Como a LEP não exclui nenhum outro direito expressamente, não deveria haver dúvidas acerca da aplicação dos demais direitos trabalhistas previstos no art. 7º da Constituição federal aos reclusos, com as devidas ressalvas, tendo em vista que o adicional por trabalho noturno, por exemplo, não cabe no trabalho prisional, haja vista que o Código Penal só permite o trabalho diurno. No mesmo sentido, não caberia falar em licença paternidade, já que o apenado não poderia deixar o estabelecimento prisional para visitar sua prole.
Ocorre que os condenados são privados da maioria dos direitos trabalhistas previstos no art. 7º da Constituição Federal, como licença gestante, adicional por insalubridade e periculosidade, o décimo terceiro, o gozo de férias remuneradas, entre outros, os quais não são reconhecidos pelo Poder Judiciário, haja vista a omissão da LEP e a descaracterização de relação trabalhista celetista.
Além desses, os presos também são privados de outros direitos constitucionais, como o direito à greve, previsto no art. 9º[2]; já que a Lei de Execução Penal, em seu art. 50, inciso I, o considera falta grave, punível com a perda de até 1/3 (um terço) dos dias remidos pelo preso, além da regressão de regime.A Lei de Execução Penal, portanto, exclui o apenado do regime jurídico da CLT e não o posiciona em um regime jurídico que assegure todos os direitos sociais previstos da Constituição, transformando-o em uma mão de obra barata, fácil de ser explorada e que não atrai consigo todos os encargos trabalhistas, em um flagrante desrespeito aos direitos dos condenados, direitos esses que não deveriam ser afetados, pois não abarcados pela sentença penal condenatória. Acerca da exploração da mão de obra penitenciária, assevera MATURANA (2001):
Ocorre que, em face da notória falência do sistema carcerário nacional, o Estado tem deixado de lado o propósito educativo-regenerativo, para – sob o pálio de combater o ócio –, apenas oferecer mão-de-obra carcerária barata a terceiros, o que o faz em desobediência às normas de regência e em detrimento dos direitos dos próprios encarcerados e dos trabalhadores que compõem a sociedade livre.

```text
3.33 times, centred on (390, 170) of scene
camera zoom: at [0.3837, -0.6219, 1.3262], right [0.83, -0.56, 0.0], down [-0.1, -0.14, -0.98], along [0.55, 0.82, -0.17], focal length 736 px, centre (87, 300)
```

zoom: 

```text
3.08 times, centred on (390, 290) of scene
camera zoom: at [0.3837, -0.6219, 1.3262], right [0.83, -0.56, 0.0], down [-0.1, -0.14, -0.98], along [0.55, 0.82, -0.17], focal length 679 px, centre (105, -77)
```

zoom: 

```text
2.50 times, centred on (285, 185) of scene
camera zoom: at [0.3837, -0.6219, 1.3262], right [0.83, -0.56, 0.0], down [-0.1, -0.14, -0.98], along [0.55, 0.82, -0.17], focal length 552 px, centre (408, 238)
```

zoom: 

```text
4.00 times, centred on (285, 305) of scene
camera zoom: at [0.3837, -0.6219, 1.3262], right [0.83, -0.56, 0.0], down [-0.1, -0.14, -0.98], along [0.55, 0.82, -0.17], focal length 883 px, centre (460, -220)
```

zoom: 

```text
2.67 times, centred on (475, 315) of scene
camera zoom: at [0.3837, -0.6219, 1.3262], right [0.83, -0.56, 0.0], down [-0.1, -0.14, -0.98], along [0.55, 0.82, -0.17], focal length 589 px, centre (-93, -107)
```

Também é esse o quadro destacado por Fernanda Ravazzano Lopes Baqueiro (2012, p. 21), o qual ela denomina de “Terceirização Selvagem”. Segundo ela, as prisões firmam parcerias com entes privados, os quais utilizam a mão de obra carcerária em serviços e obras. Ocorre que a administração dos presídios não realiza nenhuma fiscalização acerca das condições de trabalho. Destarte, os presos são submetidos a péssimas condições de trabalho, perfazendo jornadas de trabalho superiores à prevista na Lei de Execução Penal, sem receber nenhum benefício, e com uma remuneração de apenas ¾ (três quartos) do salário mínimo.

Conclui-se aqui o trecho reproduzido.